Viewing 26 posts - 1 through 26 (of 26 total)
  • Riding closely spaced banked berms …. how?
  • letmetalktomark
    Full Member

    I’ve ridden a few routes recently that has had as a feature closely spaced banked berms descending.

    Now I can rip like the best, ride XC like the best, mince through the trees like a pro, mince through the trees at a reasonable pace but the banked berms through me …. to literally!

    Riding into the first is fine but I end up having to break hard or risk running over the top of the second – this alternates as I head down.

    Slower is fine but who wants to ride banked berms slowly especially when its loamy

    So what the secret?

    Last few rides have been on my fat bike which does not lack grip, but I do ride with a fixed post so am naturally quite high up on the bike.

    At the end of the day I’d like to get my endure on have a bit of fun.

    So what are your suggestions?

    mikewsmith
    Free Member

    er drop post? get lower, throw the bike around a bit more, got a pic of them? can’t exactly visualise them – other option is they are built a bit shit

    scotroutes
    Full Member

    Go slower or change direction quicker. The latter might be an issue with big wheels and tyres.

    lesgrandepotato
    Full Member

    You need a 26er

    scotroutes
    Full Member

    Most fatbikes are 26ers

    nickc
    Full Member

    Lean more (the bike, not you), spot your exit (head up, look where you want to be), steer with your hips, lay off the front brake.

    VanHalen
    Full Member

    less of a barge = more fun

    buy a quick release or take an allen key and drop your post for the fun bits. push back up and try again a few times. its a bit old school i know but it does help.

    TurnerGuy
    Free Member

    tilt the bike under you more to make the turn rather than just ride round the berm.

    thisisnotaspoon
    Free Member

    I ride a fat bike and have no problems with tight berms, so it’s not the bike, and can ride around the limitations of a fixed post (although I have fitted a dropper to help with the occasionally badly landed jump). BUT, fat bikes do show up shortcomings in your technique that a normal bike wouldn’t as you can’t just do a little zig zag across the track between the berms to set up for the second without losing speed like you can on skinny tyres.

    The tricks are:
    1) Pump the berm hard. The bike should almost flick out from under you and wheelie out of the berm as you push the pedals into the apex.

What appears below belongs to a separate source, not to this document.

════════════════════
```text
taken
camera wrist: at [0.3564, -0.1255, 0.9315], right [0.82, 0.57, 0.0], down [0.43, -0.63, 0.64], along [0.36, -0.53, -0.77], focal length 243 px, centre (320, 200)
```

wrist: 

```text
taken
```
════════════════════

    2) As a result of 1, there’s less lateral force on the front so it can corner tighter, you should aim to exit the berm set up for the next one, this usually means exiting as tight as possible, not being lazy and flowing the curve to the exit.

    Get it right and the front wheel feels like it floats round, whilst the back really rips round. Start slow and aim to exit the second one faster than you entered the first until the technique’s right, then add entry speed until you can’t pump any harder and the front wheel starts to follow the curve of the exit on the first berm again so you lose speed through the second (bad).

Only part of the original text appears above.